**Set problem:**
Print, exactly as they stand, the lines from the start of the listing to the line containing "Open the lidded", inclusive.

::::::::

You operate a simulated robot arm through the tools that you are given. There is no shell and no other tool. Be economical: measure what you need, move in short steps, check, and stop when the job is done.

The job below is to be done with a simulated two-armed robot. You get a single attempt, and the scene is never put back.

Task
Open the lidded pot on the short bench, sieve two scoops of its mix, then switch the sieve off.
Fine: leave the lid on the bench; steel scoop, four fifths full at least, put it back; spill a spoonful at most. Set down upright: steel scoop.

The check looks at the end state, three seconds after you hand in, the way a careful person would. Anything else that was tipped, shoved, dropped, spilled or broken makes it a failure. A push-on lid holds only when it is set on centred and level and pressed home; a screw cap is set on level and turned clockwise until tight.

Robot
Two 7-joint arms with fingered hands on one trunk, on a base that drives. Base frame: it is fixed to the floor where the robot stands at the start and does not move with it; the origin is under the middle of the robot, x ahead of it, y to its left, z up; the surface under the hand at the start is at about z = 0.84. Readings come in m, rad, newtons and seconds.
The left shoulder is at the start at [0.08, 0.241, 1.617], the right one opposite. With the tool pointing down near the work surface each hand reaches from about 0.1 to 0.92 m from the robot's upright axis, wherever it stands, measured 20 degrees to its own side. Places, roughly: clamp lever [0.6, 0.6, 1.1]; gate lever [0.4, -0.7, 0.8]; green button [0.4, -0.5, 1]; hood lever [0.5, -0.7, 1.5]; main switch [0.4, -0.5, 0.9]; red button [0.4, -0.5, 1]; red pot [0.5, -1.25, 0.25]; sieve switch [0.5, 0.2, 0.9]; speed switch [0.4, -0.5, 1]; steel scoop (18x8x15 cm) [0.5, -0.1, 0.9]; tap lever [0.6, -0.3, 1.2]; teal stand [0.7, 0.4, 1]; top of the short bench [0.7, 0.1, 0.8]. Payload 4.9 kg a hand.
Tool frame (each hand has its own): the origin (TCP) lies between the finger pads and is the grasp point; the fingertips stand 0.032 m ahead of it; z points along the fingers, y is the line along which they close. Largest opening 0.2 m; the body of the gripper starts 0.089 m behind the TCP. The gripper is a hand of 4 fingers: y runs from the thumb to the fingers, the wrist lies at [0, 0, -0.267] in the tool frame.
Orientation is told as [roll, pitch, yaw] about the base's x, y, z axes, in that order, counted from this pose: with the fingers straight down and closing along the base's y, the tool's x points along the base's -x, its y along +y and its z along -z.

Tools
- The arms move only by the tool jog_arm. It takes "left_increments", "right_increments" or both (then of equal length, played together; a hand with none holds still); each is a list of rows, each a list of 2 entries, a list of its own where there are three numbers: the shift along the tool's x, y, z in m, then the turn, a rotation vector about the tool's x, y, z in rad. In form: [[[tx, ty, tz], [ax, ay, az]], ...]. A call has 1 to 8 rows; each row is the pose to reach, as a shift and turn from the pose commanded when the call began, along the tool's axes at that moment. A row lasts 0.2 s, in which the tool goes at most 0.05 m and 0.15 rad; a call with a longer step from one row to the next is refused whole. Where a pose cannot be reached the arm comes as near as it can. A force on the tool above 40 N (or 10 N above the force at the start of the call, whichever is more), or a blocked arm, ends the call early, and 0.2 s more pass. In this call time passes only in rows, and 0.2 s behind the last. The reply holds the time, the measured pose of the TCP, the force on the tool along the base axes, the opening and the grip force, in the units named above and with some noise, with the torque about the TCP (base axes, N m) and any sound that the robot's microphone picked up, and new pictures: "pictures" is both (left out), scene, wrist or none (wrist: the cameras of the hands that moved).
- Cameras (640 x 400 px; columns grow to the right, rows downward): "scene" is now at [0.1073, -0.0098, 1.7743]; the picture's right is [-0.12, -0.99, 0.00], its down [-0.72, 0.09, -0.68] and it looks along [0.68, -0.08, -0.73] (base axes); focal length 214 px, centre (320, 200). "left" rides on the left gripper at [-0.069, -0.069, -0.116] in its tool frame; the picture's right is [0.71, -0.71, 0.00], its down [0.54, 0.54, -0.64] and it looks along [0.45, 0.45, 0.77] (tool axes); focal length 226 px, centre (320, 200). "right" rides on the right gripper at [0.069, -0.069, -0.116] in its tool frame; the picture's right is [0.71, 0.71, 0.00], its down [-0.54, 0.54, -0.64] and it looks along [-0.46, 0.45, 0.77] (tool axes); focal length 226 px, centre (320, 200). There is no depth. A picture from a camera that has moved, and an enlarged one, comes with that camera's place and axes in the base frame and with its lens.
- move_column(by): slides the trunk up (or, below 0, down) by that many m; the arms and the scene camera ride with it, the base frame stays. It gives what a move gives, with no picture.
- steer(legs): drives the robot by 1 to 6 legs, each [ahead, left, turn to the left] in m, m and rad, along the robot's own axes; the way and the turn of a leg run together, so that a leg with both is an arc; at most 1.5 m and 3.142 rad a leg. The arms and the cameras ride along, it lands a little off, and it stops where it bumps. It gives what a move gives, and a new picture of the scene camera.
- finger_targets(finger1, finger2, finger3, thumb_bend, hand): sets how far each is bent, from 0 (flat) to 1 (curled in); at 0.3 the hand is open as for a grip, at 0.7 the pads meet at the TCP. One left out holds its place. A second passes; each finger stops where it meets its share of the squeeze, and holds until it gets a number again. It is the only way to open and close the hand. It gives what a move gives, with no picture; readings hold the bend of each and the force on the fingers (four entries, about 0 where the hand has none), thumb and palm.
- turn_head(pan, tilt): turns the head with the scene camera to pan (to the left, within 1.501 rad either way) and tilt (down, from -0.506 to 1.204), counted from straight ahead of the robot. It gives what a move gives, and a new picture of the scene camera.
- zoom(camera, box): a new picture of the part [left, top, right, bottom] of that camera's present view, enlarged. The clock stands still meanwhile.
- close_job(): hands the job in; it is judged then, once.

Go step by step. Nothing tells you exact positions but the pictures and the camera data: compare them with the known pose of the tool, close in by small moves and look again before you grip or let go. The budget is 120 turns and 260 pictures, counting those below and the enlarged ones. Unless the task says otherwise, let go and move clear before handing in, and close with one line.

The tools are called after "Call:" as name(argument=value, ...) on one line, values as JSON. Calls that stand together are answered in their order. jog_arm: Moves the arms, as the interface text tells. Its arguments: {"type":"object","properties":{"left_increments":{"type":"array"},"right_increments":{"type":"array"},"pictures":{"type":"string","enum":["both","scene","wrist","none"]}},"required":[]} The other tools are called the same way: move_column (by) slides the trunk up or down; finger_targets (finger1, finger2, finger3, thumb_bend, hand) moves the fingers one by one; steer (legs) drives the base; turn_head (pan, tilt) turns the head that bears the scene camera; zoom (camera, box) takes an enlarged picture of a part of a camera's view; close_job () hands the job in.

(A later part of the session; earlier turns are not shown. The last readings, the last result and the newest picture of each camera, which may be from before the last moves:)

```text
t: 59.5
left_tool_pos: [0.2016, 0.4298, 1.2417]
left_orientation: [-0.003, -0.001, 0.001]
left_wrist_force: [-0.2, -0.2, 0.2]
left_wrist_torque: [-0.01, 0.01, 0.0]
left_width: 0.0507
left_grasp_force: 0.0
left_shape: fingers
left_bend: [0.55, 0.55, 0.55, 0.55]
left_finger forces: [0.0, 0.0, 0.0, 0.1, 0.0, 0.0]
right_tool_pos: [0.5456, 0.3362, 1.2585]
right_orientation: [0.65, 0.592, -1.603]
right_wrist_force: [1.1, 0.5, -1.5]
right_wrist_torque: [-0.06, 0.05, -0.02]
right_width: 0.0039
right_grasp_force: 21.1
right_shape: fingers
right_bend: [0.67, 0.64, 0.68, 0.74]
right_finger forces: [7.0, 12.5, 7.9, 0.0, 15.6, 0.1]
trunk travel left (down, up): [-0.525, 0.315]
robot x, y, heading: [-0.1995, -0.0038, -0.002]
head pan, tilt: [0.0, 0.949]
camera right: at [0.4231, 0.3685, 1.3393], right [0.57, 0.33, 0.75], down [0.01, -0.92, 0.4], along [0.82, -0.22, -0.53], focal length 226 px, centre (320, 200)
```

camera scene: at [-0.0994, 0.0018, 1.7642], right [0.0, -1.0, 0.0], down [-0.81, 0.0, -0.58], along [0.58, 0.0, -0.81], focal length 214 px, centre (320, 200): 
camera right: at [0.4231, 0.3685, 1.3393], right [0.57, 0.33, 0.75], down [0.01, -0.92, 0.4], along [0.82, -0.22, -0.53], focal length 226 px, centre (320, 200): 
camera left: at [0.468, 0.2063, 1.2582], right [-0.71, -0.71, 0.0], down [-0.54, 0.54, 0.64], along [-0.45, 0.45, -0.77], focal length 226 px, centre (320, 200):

::::::::

**Output below:**
You operate a simulated robot arm through the tools that you are given. There is no shell and no other tool. Be economical: measure what you need, move in short steps, check, and stop when the job is done.

The job below is to be done with a simulated two-armed robot. You get a single attempt, and the scene is never put back.

Task
Open the lidded pot on the short bench, sieve two scoops of its mix, then switch the sieve off.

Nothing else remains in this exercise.